_PROBLEM_.
Reproduce exactly the lines from the one containing "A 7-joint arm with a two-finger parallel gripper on" through the one containing "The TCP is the", both included, and nothing else.

_EXTRACTED RECORDS_.
****************
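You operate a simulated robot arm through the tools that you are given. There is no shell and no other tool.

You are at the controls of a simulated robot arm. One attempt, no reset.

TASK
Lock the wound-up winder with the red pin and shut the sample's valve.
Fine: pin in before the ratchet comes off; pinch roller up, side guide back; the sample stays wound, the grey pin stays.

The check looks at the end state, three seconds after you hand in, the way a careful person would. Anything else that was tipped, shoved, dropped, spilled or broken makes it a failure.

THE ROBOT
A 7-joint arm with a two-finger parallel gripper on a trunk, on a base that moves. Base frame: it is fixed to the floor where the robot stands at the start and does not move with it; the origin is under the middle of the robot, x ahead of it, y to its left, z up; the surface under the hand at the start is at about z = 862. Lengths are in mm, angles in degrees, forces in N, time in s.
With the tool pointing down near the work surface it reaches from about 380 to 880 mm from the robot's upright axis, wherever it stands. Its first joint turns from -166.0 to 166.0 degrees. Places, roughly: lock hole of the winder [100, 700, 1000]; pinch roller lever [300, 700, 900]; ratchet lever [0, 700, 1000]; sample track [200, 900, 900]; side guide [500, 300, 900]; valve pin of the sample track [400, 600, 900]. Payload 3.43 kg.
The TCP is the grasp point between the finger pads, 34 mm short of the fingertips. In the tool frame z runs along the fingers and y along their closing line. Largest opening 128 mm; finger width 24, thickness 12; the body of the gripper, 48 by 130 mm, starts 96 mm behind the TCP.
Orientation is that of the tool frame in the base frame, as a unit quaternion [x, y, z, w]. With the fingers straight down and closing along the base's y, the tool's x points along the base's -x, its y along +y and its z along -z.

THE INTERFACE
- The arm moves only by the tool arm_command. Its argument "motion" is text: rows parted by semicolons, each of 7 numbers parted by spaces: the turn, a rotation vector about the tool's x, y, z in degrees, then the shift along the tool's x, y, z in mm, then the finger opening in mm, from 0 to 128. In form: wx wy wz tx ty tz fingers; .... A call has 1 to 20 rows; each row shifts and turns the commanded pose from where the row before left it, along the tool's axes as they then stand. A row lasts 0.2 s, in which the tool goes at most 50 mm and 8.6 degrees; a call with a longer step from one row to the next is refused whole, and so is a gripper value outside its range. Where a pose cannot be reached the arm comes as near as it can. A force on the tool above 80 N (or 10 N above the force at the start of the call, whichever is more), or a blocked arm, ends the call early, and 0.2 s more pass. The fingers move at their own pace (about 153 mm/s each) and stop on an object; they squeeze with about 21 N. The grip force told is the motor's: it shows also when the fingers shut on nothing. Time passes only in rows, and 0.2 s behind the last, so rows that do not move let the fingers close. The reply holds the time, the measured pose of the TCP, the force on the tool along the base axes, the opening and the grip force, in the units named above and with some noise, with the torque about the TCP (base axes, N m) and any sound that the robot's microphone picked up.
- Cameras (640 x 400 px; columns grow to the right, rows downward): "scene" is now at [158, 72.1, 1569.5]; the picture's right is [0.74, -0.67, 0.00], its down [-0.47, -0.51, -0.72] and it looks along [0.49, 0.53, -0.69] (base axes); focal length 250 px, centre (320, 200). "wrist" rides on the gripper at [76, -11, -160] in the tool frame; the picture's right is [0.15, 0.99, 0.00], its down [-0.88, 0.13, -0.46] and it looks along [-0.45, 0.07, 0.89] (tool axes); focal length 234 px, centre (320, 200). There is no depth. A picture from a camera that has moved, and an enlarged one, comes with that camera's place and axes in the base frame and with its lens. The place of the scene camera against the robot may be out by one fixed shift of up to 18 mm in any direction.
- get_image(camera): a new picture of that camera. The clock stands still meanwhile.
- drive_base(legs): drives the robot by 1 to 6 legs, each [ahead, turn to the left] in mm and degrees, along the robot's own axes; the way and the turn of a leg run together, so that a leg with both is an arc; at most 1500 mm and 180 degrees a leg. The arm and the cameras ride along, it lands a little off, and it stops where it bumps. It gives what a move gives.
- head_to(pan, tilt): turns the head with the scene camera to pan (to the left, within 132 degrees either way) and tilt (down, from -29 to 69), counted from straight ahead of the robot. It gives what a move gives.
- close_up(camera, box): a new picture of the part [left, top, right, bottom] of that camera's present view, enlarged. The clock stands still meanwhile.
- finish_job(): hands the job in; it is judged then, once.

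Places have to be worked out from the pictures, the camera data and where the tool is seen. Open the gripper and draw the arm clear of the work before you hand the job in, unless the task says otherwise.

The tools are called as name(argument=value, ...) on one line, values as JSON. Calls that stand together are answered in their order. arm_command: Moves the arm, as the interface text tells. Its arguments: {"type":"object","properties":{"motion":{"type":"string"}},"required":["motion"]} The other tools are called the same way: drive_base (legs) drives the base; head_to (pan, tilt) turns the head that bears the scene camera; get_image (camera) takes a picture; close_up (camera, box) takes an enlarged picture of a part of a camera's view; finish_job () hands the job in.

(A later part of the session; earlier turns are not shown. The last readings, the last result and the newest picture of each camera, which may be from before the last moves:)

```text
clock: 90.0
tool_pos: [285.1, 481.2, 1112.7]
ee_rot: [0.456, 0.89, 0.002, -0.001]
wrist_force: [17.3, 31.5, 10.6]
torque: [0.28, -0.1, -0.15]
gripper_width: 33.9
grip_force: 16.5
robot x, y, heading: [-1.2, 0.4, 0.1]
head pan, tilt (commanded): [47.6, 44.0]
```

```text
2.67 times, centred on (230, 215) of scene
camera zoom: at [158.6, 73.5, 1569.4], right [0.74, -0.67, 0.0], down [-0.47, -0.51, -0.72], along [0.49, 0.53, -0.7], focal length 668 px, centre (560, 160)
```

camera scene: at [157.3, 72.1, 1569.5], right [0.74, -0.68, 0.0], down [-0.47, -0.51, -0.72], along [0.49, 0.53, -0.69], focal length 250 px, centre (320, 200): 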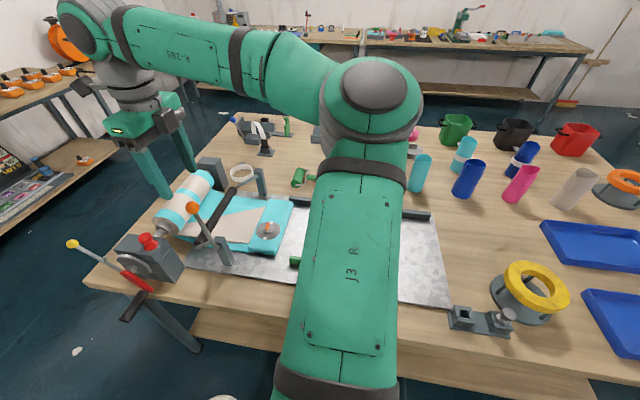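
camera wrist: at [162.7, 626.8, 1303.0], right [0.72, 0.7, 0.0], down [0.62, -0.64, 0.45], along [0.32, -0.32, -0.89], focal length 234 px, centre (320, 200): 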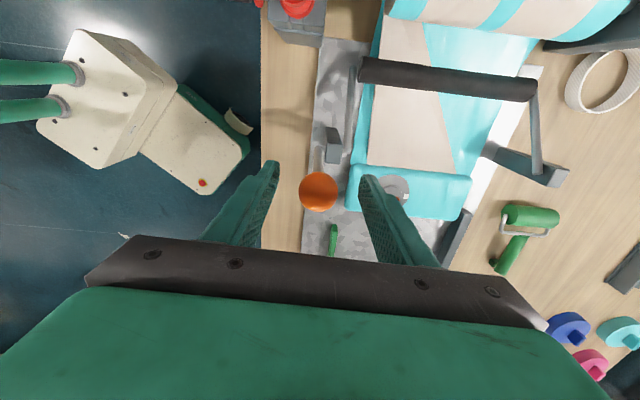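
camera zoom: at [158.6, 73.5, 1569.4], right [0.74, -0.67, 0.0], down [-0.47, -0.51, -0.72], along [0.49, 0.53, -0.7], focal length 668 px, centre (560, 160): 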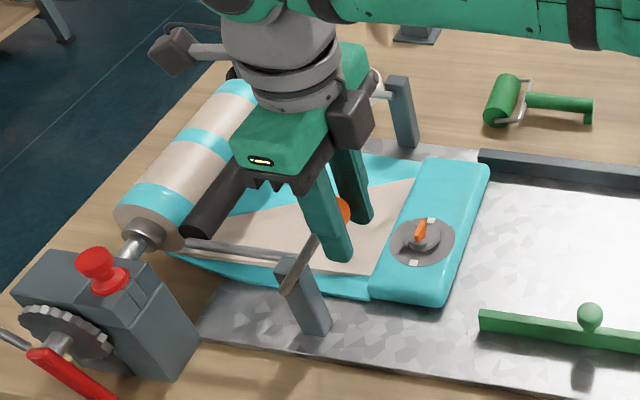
****************
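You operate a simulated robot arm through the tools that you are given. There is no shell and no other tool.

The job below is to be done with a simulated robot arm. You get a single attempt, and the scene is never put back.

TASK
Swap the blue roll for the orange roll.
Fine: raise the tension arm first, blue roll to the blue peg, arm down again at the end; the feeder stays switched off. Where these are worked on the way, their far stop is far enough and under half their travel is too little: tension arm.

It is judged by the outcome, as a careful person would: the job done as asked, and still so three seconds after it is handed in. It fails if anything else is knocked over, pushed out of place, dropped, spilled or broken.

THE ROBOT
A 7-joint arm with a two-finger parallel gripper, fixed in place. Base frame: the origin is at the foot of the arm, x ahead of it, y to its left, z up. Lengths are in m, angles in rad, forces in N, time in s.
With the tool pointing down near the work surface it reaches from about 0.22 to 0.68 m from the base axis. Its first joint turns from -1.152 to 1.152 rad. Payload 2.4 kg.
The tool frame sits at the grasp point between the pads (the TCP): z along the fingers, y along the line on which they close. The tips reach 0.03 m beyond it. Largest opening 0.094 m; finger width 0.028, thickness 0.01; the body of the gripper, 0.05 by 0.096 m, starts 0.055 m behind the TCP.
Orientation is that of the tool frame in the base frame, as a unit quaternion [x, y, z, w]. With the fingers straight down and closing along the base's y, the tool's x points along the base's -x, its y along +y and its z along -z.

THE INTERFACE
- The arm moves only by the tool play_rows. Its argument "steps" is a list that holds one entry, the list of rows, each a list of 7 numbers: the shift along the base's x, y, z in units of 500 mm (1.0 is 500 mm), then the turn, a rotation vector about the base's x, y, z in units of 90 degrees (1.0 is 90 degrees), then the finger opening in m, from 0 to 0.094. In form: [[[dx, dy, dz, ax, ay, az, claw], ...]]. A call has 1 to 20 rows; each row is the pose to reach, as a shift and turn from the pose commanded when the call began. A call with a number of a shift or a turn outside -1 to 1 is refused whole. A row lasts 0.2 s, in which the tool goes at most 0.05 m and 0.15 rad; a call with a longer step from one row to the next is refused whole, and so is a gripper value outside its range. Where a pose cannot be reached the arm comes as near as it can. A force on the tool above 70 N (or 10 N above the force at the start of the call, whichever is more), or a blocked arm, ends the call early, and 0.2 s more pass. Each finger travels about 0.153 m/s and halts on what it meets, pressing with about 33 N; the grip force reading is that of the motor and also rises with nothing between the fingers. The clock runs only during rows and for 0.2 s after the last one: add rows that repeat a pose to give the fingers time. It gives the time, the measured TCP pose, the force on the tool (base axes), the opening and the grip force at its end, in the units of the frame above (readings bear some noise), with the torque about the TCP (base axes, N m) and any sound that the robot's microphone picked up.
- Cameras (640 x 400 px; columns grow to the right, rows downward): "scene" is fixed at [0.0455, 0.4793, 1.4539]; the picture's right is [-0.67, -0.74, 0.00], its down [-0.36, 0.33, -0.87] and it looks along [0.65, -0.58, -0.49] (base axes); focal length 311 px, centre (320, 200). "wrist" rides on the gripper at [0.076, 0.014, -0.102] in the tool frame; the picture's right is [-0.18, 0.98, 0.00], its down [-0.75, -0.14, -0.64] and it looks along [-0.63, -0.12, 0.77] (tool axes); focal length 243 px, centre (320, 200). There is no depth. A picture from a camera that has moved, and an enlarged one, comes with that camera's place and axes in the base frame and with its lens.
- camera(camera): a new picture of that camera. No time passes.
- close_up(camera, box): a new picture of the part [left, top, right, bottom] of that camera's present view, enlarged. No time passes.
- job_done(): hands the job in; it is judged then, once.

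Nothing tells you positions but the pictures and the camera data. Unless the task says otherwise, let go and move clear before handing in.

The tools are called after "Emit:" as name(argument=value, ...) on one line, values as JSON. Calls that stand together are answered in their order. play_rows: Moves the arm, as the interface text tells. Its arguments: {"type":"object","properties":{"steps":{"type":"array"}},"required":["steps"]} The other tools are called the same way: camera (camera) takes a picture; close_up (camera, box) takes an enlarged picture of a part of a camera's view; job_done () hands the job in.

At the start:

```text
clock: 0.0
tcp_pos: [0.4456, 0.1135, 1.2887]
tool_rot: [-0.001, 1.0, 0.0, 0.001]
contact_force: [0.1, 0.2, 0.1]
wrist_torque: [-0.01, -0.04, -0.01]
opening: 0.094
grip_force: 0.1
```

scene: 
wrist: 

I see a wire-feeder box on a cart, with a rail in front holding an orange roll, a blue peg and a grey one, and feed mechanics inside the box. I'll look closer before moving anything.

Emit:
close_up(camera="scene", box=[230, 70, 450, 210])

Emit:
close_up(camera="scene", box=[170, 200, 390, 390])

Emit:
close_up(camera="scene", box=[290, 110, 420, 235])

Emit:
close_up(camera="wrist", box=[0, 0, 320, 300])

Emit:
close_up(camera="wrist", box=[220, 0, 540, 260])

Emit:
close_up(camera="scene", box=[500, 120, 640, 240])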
****************
_EXERCISE SOLUTION_.
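A 7-joint arm with a two-finger parallel gripper on a trunk, on a base that moves. Base frame: it is fixed to the floor where the robot stands at the start and does not move with it; the origin is under the middle of the robot, x ahead of it, y to its left, z up; the surface under the hand at the start is at about z = 862. Lengths are in mm, angles in degrees, forces in N, time in s.
With the tool pointing down near the work surface it reaches from about 380 to 880 mm from the robot's upright axis, wherever it stands. Its first joint turns from -166.0 to 166.0 degrees. Places, roughly: lock hole of the winder [100, 700, 1000]; pinch roller lever [300, 700, 900]; ratchet lever [0, 700, 1000]; sample track [200, 900, 900]; side guide [500, 300, 900]; valve pin of the sample track [400, 600, 900]. Payload 3.43 kg.
The TCP is the grasp point between the finger pads, 34 mm short of the fingertips. In the tool frame z runs along the fingers and y along their closing line. Largest opening 128 mm; finger width 24, thickness 12; the body of the gripper, 48 by 130 mm, starts 96 mm behind the TCP.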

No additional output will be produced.